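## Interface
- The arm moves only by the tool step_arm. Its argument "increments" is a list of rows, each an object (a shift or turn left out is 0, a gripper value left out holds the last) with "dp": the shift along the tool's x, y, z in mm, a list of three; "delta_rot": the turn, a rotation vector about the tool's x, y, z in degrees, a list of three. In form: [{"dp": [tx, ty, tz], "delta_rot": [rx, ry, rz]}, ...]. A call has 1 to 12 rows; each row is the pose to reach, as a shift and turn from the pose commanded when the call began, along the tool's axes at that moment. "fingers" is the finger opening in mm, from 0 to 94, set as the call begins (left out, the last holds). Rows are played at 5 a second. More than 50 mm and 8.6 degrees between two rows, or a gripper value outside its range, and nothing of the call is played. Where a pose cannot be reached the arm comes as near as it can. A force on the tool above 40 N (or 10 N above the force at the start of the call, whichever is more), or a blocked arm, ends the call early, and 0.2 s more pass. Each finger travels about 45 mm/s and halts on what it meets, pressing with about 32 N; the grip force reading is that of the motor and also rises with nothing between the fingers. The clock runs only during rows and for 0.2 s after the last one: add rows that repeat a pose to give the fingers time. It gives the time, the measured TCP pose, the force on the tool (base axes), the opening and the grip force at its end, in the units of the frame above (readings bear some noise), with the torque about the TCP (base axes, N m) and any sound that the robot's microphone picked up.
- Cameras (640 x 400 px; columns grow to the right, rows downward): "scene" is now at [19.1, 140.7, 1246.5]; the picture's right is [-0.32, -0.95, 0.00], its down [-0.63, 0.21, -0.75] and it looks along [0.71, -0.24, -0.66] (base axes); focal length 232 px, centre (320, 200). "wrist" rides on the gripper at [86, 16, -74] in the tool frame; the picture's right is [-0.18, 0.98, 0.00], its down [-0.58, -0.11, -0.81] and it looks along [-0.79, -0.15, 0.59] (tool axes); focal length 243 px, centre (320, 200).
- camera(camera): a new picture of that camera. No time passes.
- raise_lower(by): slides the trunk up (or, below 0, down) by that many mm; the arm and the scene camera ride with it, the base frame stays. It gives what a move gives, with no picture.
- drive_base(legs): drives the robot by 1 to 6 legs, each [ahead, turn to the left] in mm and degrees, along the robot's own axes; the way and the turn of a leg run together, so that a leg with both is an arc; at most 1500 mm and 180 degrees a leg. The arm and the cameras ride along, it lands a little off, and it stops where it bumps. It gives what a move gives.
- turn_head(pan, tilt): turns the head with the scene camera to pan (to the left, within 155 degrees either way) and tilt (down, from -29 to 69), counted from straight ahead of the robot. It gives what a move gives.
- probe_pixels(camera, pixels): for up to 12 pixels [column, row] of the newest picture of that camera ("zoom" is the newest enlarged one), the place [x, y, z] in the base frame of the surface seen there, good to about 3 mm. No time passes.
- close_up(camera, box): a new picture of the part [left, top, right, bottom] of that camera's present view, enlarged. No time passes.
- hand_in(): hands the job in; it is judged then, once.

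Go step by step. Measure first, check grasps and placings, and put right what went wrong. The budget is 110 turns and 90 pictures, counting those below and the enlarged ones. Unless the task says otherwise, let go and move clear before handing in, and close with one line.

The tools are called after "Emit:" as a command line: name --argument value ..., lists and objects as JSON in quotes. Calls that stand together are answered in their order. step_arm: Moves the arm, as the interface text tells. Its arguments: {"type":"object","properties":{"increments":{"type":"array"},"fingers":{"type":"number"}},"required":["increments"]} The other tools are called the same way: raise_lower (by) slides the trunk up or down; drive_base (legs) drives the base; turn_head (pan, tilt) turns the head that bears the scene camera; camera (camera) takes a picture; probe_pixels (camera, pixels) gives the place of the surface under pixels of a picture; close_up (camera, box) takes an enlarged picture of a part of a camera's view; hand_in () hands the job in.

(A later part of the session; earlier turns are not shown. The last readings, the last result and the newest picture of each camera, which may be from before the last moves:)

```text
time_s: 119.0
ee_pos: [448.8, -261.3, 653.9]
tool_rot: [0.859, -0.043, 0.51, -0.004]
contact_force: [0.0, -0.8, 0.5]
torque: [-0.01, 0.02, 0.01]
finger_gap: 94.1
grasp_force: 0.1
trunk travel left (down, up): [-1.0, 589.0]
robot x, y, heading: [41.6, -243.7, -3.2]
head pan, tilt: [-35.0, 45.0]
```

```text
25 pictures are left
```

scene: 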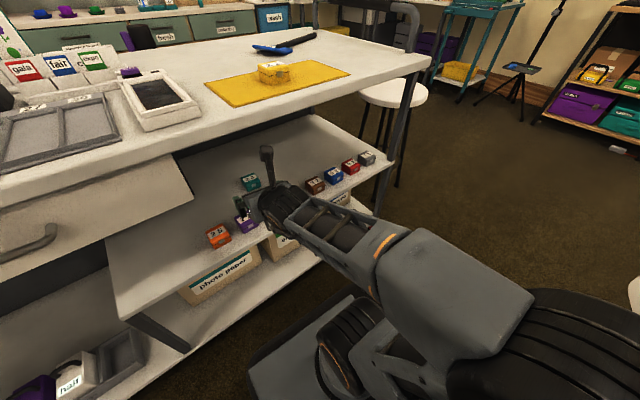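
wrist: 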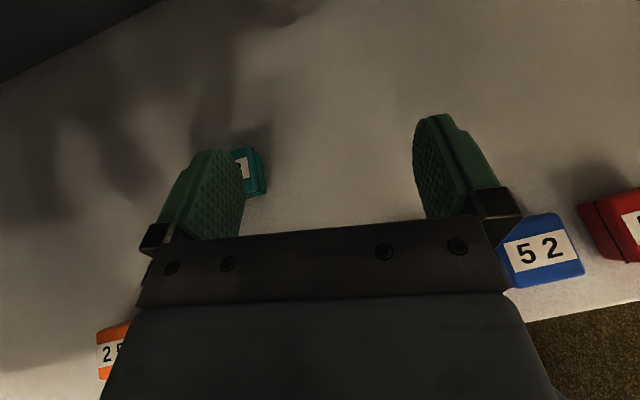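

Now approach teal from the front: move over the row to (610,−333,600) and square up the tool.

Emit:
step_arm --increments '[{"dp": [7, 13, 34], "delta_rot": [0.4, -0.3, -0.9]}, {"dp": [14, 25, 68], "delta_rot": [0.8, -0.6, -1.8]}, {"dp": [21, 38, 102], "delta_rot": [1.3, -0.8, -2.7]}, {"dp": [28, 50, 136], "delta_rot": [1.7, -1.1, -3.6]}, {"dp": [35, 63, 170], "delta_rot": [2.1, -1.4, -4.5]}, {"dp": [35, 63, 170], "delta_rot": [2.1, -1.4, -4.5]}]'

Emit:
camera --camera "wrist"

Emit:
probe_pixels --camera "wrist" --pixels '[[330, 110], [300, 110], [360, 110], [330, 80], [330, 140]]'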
^^^^^^^^^^^^^^^^
TASK PROMPT: Pictures are to be left out; repeat all the remaining data exactly.

SOLVED PROBLEM:
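## Interface
- The arm moves only by the tool step_arm. Its argument "increments" is a list of rows, each an object (a shift or turn left out is 0, a gripper value left out holds the last) with "dp": the shift along the tool's x, y, z in mm, a list of three; "delta_rot": the turn, a rotation vector about the tool's x, y, z in degrees, a list of three. In form: [{"dp": [tx, ty, tz], "delta_rot": [rx, ry, rz]}, ...]. A call has 1 to 12 rows; each row is the pose to reach, as a shift and turn from the pose commanded when the call began, along the tool's axes at that moment. "fingers" is the finger opening in mm, from 0 to 94, set as the call begins (left out, the last holds). Rows are played at 5 a second. More than 50 mm and 8.6 degrees between two rows, or a gripper value outside its range, and nothing of the call is played. Where a pose cannot be reached the arm comes as near as it can. A force on the tool above 40 N (or 10 N above the force at the start of the call, whichever is more), or a blocked arm, ends the call early, and 0.2 s more pass. Each finger travels about 45 mm/s and halts on what it meets, pressing with about 32 N; the grip force reading is that of the motor and also rises with nothing between the fingers. The clock runs only during rows and for 0.2 s after the last one: add rows that repeat a pose to give the fingers time. It gives the time, the measured TCP pose, the force on the tool (base axes), the opening and the grip force at its end, in the units of the frame above (readings bear some noise), with the torque about the TCP (base axes, N m) and any sound that the robot's microphone picked up.
- Cameras (640 x 400 px; columns grow to the right, rows downward): "scene" is now at [19.1, 140.7, 1246.5]; the picture's right is [-0.32, -0.95, 0.00], its down [-0.63, 0.21, -0.75] and it looks along [0.71, -0.24, -0.66] (base axes); focal length 232 px, centre (320, 200). "wrist" rides on the gripper at [86, 16, -74] in the tool frame; the picture's right is [-0.18, 0.98, 0.00], its down [-0.58, -0.11, -0.81] and it looks along [-0.79, -0.15, 0.59] (tool axes); focal length 243 px, centre (320, 200).
- camera(camera): a new picture of that camera. No time passes.
- raise_lower(by): slides the trunk up (or, below 0, down) by that many mm; the arm and the scene camera ride with it, the base frame stays. It gives what a move gives, with no picture.
- drive_base(legs): drives the robot by 1 to 6 legs, each [ahead, turn to the left] in mm and degrees, along the robot's own axes; the way and the turn of a leg run together, so that a leg with both is an arc; at most 1500 mm and 180 degrees a leg. The arm and the cameras ride along, it lands a little off, and it stops where it bumps. It gives what a move gives.
- turn_head(pan, tilt): turns the head with the scene camera to pan (to the left, within 155 degrees either way) and tilt (down, from -29 to 69), counted from straight ahead of the robot. It gives what a move gives.
- probe_pixels(camera, pixels): for up to 12 pixels [column, row] of the newest picture of that camera ("zoom" is the newest enlarged one), the place [x, y, z] in the base frame of the surface seen there, good to about 3 mm. No time passes.
- close_up(camera, box): a new picture of the part [left, top, right, bottom] of that camera's present view, enlarged. No time passes.
- hand_in(): hands the job in; it is judged then, once.

Go step by step. Measure first, check grasps and placings, and put right what went wrong. The budget is 110 turns and 90 pictures, counting those below and the enlarged ones. Unless the task says otherwise, let go and move clear before handing in, and close with one line.

The tools are called after "Emit:" as a command line: name --argument value ..., lists and objects as JSON in quotes. Calls that stand together are answered in their order. step_arm: Moves the arm, as the interface text tells. Its arguments: {"type":"object","properties":{"increments":{"type":"array"},"fingers":{"type":"number"}},"required":["increments"]} The other tools are called the same way: raise_lower (by) slides the trunk up or down; drive_base (legs) drives the base; turn_head (pan, tilt) turns the head that bears the scene camera; camera (camera) takes a picture; probe_pixels (camera, pixels) gives the place of the surface under pixels of a picture; close_up (camera, box) takes an enlarged picture of a part of a camera's view; hand_in () hands the job in.

(A later part of the session; earlier turns are not shown. The last readings, the last result and the newest picture of each camera, which may be from before the last moves:)

```text
time_s: 119.0
ee_pos: [448.8, -261.3, 653.9]
tool_rot: [0.859, -0.043, 0.51, -0.004]
contact_force: [0.0, -0.8, 0.5]
torque: [-0.01, 0.02, 0.01]
finger_gap: 94.1
grasp_force: 0.1
trunk travel left (down, up): [-1.0, 589.0]
robot x, y, heading: [41.6, -243.7, -3.2]
head pan, tilt: [-35.0, 45.0]
```

```text
25 pictures are left
```

scene: 
wrist: 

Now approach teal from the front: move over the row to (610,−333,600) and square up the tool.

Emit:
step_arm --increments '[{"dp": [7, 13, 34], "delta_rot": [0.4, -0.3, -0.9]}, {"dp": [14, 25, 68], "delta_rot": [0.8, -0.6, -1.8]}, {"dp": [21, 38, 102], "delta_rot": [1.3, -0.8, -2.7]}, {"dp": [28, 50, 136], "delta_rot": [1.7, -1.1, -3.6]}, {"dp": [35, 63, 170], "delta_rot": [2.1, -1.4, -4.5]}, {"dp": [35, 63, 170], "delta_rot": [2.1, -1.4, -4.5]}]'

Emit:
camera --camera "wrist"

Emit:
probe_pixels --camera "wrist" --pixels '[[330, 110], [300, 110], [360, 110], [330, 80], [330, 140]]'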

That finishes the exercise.